Set of tasks:
• a. I need one stretch of the passage verbatim, from "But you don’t" to "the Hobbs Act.".
• b. Extend the passage, starting right after its last sentence.

Passage:

Do you think that it’s unreasonable to think that Congress intended extortion to mean what it was generally understood to cover in 1961?

F. Emmett Fitzpatrick, Jr.:

Yes sir, I do.

As defined by the Government in this instance.

Thurgood Marshall:

Do you believe that in 1961, the word extortion in this generic sense in his understanding at that time was broad enough to cover the facts in this indictment?

F. Emmett Fitzpatrick, Jr.:

I will have to admit that.

I will have to admit that under one definition it was.

But may I respectfully suggest that the key term here is not extortion.

If extortion were left alone in this statute, I would not be before this Court.

Extortion was not left alone in this statute.

Extortion was further modified by a term “In violation of the laws of the state wherein committed.”

And at the time this was passed, the Travel Act, the United States Congress had to be aware of a fact set forth in the Government’s brief that there are at least 17 of the 50 states that define extortion as Pennsylvania does.

Thurgood Marshall:

Do you say — can you point to any of the legislative history the said Congress was aware of that fact?

F. Emmett Fitzpatrick, Jr.:

No sir, I cannot.

There is a complete negation of the legislative history in this area.

We must arrive —

Thurgood Marshall:

But you don’t believe that the general understanding at that time would have covered this, the word extortion?

F. Emmett Fitzpatrick, Jr.:

I do feel that if the word extortion were not modified by Congress was in violation of the laws of the state it would have covered this circumstance.

I do further feel that if Congress had specifically intended these or this particular type of activity to be covered under this Act, he could have defined extortion as it did in the Hobbs Act.

It set forth an entire descriptive term of exactly what the conduct was that it was proscribing.

I further suggest fully — respectfully point out to this Court or urge upon it, that by not doing that and that by limiting the term extortion by the words “In violation of the laws of the state” Congress meant that what was the result was not uniformity but the diversion or the divisiveness that was already present in the United States among the various states.

Now why?

The only reason that I can suggest again by hindsight and I suppose this is the greatest scheme of imagination that a lawyer can play is that extortion and bribery have a common bond and the common bond is governmental corruption.

In either one of those, the forces of local government have to be corrupted.

F. Emmett Fitzpatrick, Jr.:

Let us back off just one step.

Congress did not by the passage of the Travel Act intend to expand either the definition of crime or the jurisdiction of the United States Government or anything else.

The Travel Act is wedded body and soul to state law.

If the state law does not declare it to be a crime regardless of the conduct, it is not a crime under the Travel Act.

Earl Warren:

So, what bothers me and what prompted my question was this and I know in California and maybe in other states too many years ago, there was great confusion as to what would constitute larceny as distinguished from larceny by trick and device and from obtaining money under false pretenses and it confused the courts, it confused everyone so they combined all three and called it theft.

Data:
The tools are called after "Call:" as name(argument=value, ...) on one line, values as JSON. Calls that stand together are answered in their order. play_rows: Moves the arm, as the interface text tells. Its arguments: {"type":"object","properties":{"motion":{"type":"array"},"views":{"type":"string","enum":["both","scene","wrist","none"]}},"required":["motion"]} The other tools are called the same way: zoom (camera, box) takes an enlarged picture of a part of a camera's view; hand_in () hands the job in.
==
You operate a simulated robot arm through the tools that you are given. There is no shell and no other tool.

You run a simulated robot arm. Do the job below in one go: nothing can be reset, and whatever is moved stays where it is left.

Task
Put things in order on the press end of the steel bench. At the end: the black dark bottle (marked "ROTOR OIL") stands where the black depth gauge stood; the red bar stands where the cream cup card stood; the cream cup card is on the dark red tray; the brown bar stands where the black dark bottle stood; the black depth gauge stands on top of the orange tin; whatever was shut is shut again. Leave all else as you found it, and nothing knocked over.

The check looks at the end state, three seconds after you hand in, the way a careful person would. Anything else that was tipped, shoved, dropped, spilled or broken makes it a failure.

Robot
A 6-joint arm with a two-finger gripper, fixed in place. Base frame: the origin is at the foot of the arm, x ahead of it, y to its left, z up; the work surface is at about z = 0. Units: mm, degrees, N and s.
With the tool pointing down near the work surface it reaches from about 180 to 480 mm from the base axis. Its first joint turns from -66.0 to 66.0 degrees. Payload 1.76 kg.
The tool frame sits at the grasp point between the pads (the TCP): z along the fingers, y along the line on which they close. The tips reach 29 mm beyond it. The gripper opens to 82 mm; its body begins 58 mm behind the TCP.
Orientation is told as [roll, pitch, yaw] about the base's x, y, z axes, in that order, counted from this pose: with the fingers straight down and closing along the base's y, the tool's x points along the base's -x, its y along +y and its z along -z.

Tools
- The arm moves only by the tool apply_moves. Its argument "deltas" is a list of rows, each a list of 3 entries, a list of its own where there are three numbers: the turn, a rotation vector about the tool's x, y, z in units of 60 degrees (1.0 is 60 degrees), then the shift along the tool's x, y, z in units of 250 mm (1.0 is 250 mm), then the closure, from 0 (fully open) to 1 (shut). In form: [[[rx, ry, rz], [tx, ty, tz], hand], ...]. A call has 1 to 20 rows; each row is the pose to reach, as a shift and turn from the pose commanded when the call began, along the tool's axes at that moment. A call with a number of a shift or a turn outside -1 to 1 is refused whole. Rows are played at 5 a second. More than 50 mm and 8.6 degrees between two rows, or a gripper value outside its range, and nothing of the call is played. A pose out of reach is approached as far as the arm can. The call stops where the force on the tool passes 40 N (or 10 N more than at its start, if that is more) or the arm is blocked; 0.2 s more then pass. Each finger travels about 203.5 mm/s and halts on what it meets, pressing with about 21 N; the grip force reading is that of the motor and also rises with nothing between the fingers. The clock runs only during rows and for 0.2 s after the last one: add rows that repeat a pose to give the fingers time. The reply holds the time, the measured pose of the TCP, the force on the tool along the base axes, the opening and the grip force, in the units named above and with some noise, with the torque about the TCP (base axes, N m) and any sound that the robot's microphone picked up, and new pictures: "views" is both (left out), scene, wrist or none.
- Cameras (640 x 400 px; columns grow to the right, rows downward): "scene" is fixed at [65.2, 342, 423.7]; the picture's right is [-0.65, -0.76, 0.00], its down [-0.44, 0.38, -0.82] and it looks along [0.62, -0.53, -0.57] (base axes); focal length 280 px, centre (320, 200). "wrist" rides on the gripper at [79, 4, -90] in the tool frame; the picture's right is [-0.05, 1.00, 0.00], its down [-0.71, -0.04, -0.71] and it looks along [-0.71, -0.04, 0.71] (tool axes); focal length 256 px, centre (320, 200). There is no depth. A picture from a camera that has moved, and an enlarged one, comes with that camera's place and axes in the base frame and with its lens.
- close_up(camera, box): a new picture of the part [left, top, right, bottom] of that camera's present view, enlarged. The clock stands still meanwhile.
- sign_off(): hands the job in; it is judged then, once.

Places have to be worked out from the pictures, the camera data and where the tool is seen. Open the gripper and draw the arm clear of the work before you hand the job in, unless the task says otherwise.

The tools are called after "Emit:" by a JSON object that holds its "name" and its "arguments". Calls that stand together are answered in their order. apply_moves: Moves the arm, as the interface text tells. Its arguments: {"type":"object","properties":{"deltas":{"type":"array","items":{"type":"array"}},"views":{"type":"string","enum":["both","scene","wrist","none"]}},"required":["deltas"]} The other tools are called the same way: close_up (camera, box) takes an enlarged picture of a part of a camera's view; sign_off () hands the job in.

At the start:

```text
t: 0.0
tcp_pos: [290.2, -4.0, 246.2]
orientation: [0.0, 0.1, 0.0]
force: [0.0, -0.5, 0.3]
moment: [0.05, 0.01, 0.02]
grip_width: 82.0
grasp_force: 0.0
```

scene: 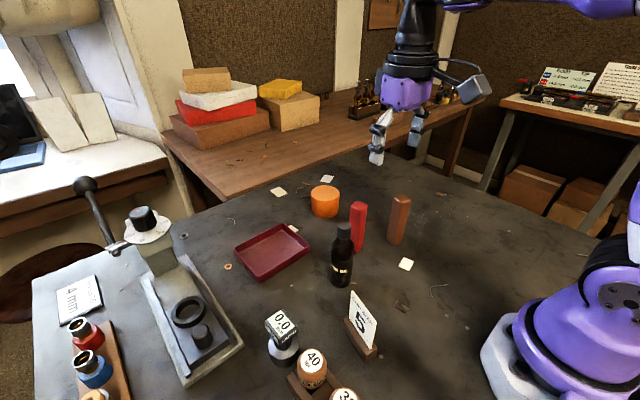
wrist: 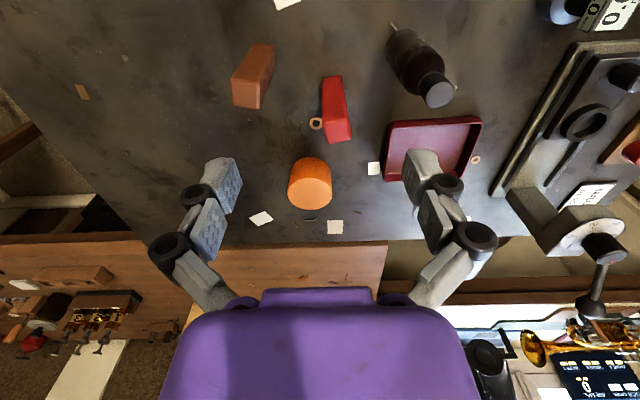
...
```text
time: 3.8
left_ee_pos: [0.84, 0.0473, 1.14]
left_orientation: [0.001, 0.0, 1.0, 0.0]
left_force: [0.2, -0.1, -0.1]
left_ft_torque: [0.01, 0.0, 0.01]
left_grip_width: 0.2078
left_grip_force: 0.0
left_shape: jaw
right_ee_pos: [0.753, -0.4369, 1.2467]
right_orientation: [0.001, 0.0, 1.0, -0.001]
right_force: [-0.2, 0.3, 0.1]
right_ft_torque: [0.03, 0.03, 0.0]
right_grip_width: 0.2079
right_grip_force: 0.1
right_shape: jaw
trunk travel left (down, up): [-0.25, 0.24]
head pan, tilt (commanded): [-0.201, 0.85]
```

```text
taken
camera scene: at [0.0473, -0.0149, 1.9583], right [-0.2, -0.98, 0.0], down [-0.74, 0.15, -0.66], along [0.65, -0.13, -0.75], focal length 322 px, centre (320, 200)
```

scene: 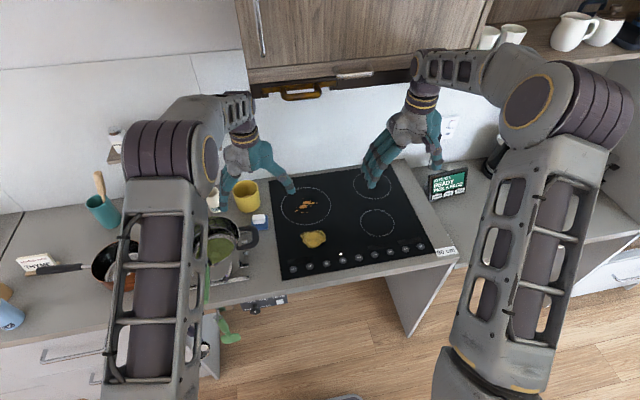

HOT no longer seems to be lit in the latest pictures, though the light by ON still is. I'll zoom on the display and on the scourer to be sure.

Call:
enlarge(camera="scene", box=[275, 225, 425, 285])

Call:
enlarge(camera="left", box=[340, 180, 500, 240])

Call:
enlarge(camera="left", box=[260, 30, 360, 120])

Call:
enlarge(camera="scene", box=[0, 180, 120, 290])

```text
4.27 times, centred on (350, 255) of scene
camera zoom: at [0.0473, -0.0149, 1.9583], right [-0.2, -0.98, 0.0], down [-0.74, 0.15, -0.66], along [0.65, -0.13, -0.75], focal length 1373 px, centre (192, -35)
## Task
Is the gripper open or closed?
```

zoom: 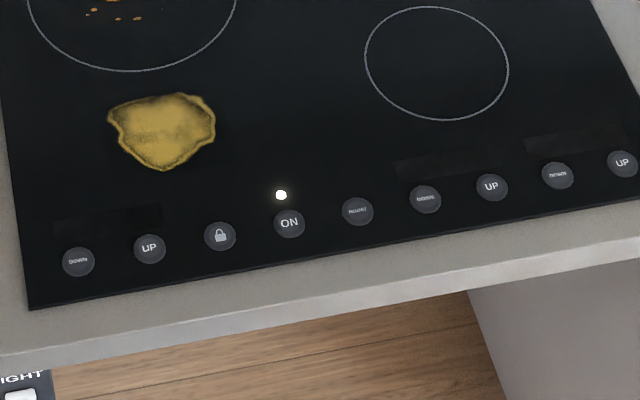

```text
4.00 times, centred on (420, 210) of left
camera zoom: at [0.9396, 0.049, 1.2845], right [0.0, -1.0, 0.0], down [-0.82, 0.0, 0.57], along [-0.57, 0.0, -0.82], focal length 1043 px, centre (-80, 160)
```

Results for the exercise:
• a.
But you don’t believe that the general understanding at that time would have covered this, the word extortion?

F. Emmett Fitzpatrick, Jr.:

I do feel that if the word extortion were not modified by Congress was in violation of the laws of the state it would have covered this circumstance.

I do further feel that if Congress had specifically intended these or this particular type of activity to be covered under this Act, he could have defined extortion as it did in the Hobbs Act.

• b.
Now, would you say if the Government had said larceny in here that in those states where they had called it theft instead of larceny that it would not be intended to apply?

F. Emmett Fitzpatrick, Jr.:

No sir, I would not because —

Earl Warren:

Well, what is the distinction between that and your case?

F. Emmett Fitzpatrick, Jr.:

The distinction there sir is that what the Government is doing is picking out an element which is a part and a clear part of a larger crime that is theft.

Larceny is one of three sections of theft according to the definition presently before us.

In this instance, extortion is not that and this is not extortionate conduct.

I respectfully suggest that there is no clearer way that Congress could have said extortion using the word in its technical sense in the Commonwealth of Pennsylvania in violation of the laws of the state.

If extortion were part of a larger overall generic conglomeration of bribery and extortion and blackmail, and Congress had used the word, I would admit as I do in the hypothetical posed by Your Honor that they would have been guilty under this particular section but that is not the case here.

Earl Warren:

Well, I understand here that from this brief, the Government that there’s some 25 states I can’t count them all but I think it’s about that where the facts in this case would be covered by the word extortion.

F. Emmett Fitzpatrick, Jr.:

That is correct sir.

Earl Warren:

Now, in most states, you say that this law would be applicable.

F. Emmett Fitzpatrick, Jr.:

That is correct.

And in 17, it would not.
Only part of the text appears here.